Inside method body, the 2nd version does not have access to type parameter X, which is a synthetic one introduced in compilation phase. This means you can only read from data. Things like
X x = data.get(0);
data.set(1, x);
are impossible in version#2; No such problem in version #1 with T.
However we can forward #2 to #1
<T1> method1(List<T1> data){ data.set(...); }
<T2> method2(List<?...> data)
{
method1(data);
}
(they must have difference method names; overloading not allowed since java7)

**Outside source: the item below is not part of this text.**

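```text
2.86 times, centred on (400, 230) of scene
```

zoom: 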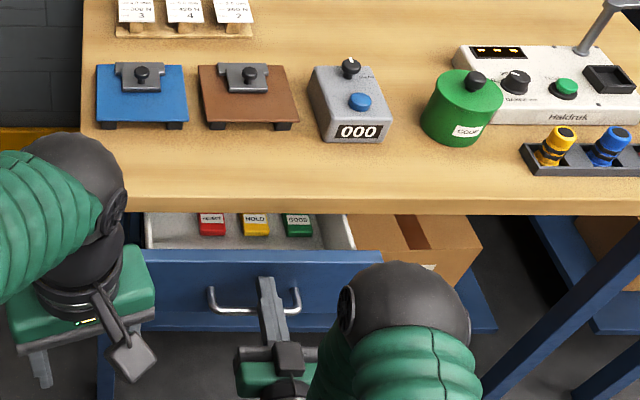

This is because for the compiler, type of data is really List<X> (it knows the secrete X), so there is no problem calling method1(data) after inferring that T1=X
[1] JLS3, 5.1.10 Capture Conversion
[2] According to the javadoc of Comparable, This interface imposes a total ordering on the objects of each class that implements it. That means if Foo implements Comparable<W>, W must be Foo or a super type of Foo. It is quite improbably for a subclass implementation to define a total order among objects of a super class. So W most definitely should be Foo. Otherwise funny things would happen. The notorious example is 'Timestamp', its javadoc (now) explains why it can't be compared with its supertype Date
The first method expects a list of elements which can be compared against their own class or a supertype of it. Say, real numbers can be compared to any kind of numbers:
class Real extends Number implements Comparable<Number> {
public int compareTo(Number o) ...
}
A bit more restrictive, but still acceptable for your first method is the following:
class Real extends Number implements Comparable<Real> {
public int compareTo(Real o) ...
}
But the second method is actually not very different from this version:
public static int methodY(List<? extends Comparable<?>> data) ...
That is to say, you can replace T with an unnamed wildcard ? because it is used only once in the method signature. It does not use concepts like the same class or an object's own class, etc.